Tasks to perform:
1. Repeat the span of the text passage whose first words are "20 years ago" and whose last words are "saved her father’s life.".
2. I need the text passage continued from the place where it stops.

Text passage:
⟨
20 years ago in the Homer News
A Homer girl used cardiopulmonary resuscitation training learned at Homer Middle School to help save her father’s life. When Eric Benson collapsed in full cardiac and respiratory arrest from complications of asthma, his daughter Heidi and son Brandon responded quickly.
First they called 911 and then Heidi began giving chest compressions and mouth-to-mouth resuscitation. Medics arrived within four minutes, took over CPR and then got Benson’s heart started with a defibrillator. Homer Volunteer Fire Department Chief Robert Purcell said Heidi had a crucial role in a chain of links that saved her father’s life.
“His daughter had the presence of mind and skill to initiate CPR, and the courage to do it,” Purcell said.
⟩
Data:
⟨
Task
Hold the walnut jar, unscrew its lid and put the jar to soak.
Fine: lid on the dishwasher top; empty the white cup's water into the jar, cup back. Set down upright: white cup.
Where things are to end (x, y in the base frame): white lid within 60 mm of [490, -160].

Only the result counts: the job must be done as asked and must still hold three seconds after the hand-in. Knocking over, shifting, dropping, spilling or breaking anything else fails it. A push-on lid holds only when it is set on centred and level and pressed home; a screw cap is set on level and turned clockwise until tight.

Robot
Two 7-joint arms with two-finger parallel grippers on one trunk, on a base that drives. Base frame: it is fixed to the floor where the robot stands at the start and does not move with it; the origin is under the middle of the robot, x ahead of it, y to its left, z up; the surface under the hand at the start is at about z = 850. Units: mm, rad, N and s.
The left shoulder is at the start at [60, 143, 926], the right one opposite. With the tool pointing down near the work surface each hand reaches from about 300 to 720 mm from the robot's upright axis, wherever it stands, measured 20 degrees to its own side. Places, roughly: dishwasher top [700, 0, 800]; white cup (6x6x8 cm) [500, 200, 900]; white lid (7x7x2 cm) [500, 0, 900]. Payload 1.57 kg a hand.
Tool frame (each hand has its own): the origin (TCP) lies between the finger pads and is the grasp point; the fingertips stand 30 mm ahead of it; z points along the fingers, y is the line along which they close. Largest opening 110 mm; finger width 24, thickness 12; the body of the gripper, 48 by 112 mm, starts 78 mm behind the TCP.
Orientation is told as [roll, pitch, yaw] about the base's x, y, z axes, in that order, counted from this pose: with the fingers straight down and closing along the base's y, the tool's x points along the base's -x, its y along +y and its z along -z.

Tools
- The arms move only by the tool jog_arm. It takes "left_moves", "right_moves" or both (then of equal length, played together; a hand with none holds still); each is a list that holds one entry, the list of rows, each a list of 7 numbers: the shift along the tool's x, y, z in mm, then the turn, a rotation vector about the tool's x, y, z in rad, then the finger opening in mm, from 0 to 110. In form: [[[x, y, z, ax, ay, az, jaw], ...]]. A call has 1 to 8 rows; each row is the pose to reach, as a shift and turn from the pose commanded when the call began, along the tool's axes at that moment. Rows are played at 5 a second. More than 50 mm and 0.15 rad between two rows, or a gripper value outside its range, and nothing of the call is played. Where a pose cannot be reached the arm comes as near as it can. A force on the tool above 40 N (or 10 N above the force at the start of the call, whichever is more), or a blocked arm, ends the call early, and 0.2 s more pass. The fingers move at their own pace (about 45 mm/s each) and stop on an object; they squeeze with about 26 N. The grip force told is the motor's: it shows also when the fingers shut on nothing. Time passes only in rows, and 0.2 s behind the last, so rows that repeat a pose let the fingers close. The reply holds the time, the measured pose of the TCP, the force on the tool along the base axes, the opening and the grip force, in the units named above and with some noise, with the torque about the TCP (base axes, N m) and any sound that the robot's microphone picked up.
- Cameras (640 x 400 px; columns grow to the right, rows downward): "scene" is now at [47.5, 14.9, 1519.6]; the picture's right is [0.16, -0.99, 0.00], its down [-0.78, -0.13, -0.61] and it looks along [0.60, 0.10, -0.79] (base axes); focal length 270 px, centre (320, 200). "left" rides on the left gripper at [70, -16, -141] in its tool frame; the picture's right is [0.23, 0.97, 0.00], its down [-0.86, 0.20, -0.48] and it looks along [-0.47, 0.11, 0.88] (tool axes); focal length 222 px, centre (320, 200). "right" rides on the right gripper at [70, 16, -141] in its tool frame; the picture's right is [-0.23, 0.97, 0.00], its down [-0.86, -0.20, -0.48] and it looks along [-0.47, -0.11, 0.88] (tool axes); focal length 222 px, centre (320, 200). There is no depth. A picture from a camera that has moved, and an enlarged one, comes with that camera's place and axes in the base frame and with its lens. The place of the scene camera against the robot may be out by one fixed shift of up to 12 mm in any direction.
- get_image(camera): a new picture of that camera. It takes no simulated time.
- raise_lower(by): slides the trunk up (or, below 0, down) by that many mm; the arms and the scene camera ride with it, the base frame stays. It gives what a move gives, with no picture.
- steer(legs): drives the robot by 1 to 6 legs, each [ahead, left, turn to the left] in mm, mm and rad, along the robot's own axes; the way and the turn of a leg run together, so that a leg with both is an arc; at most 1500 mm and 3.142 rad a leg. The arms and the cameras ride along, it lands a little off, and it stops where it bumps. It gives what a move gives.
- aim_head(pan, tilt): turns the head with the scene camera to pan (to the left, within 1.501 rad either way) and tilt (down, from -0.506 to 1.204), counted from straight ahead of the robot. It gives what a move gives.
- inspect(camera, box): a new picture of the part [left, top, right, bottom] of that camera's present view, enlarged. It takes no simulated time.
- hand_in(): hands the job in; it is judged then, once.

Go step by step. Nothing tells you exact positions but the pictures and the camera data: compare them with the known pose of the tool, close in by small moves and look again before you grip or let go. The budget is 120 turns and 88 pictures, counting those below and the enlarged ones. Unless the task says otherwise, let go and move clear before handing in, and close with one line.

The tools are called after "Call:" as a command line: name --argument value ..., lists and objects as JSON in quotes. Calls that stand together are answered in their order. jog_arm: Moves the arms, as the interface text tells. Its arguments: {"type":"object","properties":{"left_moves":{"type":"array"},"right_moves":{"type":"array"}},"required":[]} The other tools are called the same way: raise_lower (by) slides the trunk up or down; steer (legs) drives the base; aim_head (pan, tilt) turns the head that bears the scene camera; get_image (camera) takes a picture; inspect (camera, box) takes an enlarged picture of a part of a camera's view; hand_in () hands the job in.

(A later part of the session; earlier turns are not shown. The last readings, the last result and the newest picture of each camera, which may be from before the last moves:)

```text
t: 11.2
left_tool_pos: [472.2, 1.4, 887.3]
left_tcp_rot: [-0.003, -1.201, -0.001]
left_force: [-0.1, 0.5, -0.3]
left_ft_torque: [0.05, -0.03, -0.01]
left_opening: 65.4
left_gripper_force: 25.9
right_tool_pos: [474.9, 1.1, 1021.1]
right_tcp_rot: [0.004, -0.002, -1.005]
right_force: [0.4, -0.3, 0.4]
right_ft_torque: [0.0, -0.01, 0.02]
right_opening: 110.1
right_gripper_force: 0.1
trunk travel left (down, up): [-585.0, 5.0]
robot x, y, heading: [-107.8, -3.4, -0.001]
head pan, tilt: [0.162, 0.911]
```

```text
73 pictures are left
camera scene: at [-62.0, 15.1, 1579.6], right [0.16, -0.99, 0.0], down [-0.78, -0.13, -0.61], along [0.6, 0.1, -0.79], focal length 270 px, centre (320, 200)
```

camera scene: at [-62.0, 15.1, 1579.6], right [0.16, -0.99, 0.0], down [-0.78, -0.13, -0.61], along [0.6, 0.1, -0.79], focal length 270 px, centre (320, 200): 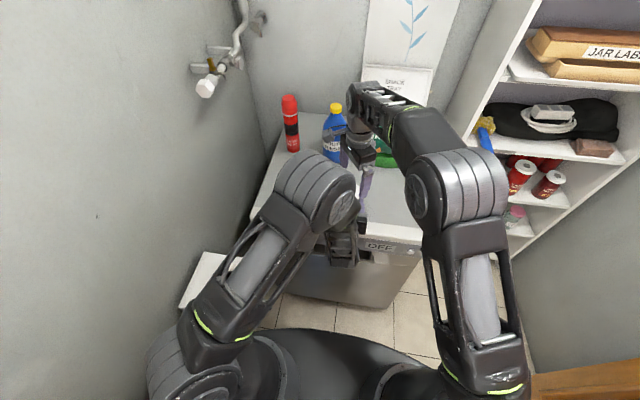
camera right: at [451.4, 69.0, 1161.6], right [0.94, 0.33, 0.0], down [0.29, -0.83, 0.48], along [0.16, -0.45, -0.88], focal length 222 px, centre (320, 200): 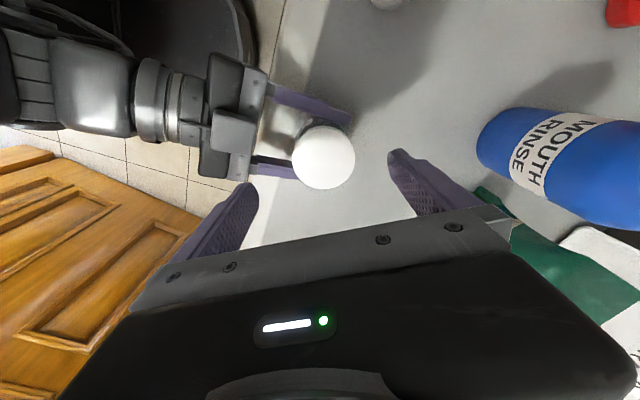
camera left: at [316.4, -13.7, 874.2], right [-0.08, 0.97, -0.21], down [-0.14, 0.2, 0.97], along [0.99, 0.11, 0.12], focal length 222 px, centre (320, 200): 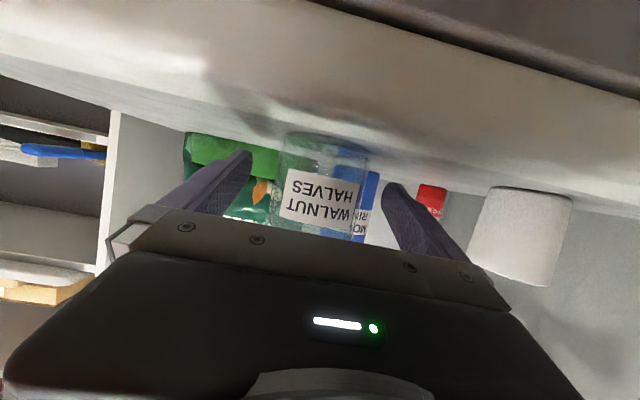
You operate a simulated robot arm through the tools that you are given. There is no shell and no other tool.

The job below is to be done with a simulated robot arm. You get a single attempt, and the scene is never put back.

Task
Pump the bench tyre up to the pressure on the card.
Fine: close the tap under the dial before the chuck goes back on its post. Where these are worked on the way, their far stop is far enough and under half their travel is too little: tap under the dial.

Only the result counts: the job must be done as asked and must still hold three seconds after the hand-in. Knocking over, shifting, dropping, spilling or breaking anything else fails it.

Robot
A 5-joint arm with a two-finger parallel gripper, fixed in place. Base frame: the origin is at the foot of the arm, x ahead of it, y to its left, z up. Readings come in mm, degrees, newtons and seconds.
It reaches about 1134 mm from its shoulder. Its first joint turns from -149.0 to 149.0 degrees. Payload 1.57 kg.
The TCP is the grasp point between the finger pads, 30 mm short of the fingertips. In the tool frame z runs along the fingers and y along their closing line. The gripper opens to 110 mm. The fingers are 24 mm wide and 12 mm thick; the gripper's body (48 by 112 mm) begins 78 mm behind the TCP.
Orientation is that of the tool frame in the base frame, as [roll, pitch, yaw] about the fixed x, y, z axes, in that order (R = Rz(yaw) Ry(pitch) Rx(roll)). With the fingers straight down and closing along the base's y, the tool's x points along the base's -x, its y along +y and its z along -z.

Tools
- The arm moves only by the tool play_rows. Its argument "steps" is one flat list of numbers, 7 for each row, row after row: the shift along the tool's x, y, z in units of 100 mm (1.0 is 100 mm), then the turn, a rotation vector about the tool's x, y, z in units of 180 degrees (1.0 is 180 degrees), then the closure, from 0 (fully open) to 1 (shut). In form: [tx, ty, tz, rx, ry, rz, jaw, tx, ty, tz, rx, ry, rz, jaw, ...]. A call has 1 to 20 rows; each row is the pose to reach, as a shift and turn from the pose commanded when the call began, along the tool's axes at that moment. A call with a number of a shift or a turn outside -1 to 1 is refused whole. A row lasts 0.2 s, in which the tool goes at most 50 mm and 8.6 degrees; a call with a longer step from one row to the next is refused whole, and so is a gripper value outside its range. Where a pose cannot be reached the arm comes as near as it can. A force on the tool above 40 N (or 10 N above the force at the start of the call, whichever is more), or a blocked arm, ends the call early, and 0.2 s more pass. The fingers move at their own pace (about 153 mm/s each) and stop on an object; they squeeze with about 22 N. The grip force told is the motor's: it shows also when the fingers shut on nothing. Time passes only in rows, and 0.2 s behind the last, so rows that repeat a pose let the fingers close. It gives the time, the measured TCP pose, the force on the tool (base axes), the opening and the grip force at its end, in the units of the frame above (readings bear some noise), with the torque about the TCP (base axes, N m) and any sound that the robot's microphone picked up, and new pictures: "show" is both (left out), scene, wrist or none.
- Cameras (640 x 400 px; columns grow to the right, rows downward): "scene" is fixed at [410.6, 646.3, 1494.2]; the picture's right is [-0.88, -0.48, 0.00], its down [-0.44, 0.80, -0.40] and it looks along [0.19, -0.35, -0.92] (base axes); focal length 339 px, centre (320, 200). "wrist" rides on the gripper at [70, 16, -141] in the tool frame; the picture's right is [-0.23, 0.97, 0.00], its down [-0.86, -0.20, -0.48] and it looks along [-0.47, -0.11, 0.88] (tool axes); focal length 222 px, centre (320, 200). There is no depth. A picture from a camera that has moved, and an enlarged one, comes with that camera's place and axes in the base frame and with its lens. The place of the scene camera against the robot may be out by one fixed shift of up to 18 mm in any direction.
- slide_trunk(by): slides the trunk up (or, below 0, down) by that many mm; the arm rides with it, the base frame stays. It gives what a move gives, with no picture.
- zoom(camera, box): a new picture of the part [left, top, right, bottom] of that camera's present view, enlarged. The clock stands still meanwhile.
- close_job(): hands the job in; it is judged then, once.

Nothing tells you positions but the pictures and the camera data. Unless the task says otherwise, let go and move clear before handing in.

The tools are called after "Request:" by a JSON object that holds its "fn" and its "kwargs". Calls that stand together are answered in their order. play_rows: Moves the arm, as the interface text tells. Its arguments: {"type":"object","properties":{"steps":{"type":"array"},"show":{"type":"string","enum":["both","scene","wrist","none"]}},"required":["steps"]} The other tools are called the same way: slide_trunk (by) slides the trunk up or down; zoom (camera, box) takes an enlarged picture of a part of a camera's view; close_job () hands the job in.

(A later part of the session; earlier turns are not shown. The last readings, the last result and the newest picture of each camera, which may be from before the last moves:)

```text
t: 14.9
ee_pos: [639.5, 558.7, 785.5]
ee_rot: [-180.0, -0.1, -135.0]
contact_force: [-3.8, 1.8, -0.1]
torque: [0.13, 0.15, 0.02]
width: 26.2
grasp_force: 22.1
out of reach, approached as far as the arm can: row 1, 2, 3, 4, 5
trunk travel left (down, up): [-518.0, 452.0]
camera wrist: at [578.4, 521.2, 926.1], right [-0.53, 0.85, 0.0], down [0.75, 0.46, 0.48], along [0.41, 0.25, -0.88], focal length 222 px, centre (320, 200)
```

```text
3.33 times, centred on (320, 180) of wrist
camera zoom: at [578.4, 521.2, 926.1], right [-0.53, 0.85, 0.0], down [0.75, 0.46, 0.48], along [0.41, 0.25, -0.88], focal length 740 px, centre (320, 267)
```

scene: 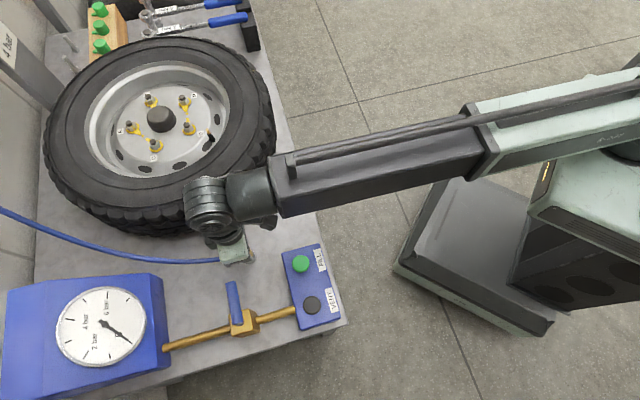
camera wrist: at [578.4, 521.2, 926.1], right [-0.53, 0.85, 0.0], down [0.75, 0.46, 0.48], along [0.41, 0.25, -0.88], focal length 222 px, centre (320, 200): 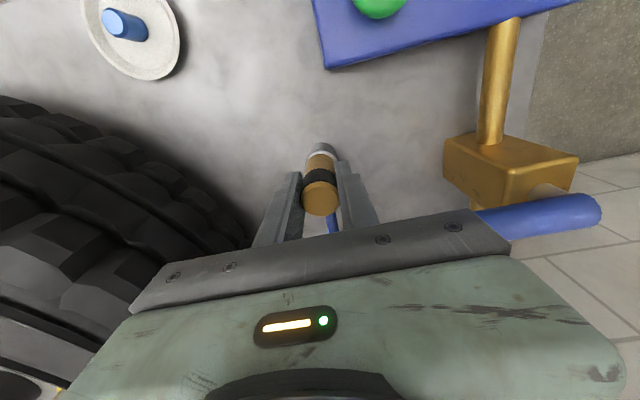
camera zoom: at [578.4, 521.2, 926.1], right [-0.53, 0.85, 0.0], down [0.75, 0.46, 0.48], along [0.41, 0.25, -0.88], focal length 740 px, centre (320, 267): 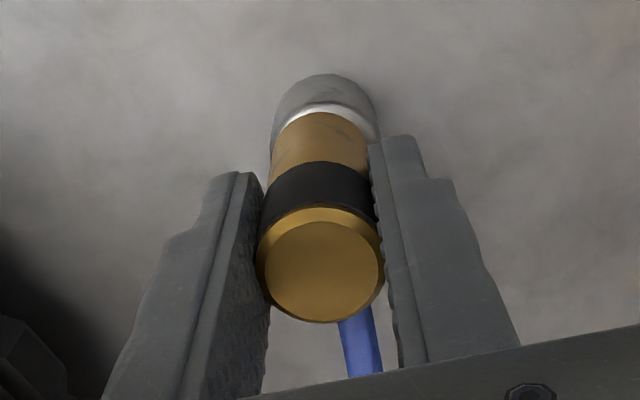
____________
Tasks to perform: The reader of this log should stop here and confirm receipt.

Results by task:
⟩
Results by task:
1.
20 years ago in the Homer News
A Homer girl used cardiopulmonary resuscitation training learned at Homer Middle School to help save her father’s life. When Eric Benson collapsed in full cardiac and respiratory arrest from complications of asthma, his daughter Heidi and son Brandon responded quickly.
First they called 911 and then Heidi began giving chest compressions and mouth-to-mouth resuscitation. Medics arrived within four minutes, took over CPR and then got Benson’s heart started with a defibrillator. Homer Volunteer Fire Department Chief Robert Purcell said Heidi had a crucial role in a chain of links that saved her father’s life.

2.
— From the issue of March 4, 1999
30 years ago in the Homer News
Two Nikolaevsk girls, Olempiada Kalugin and Antonina Fefelov, served as Russian translators for Russian girls visiting from the Soviet Union. The girls were part of a delegation from Magadan visiting the Kenai Peninsula. The Soviets visited Nikolaevsk, where the Old Believer girls showed the Soviet girls their town.
“By the end of the day they didn’t seem so different,” Kalugin said. “… They play of lot of the same games and sports that we do after school. They laugh at the same silly jokes. They were very funny.”
— From the issue of March 2, 1989
50 years ago in the Homer News
The March 6, 1969, issue is missing from the Homer News archives.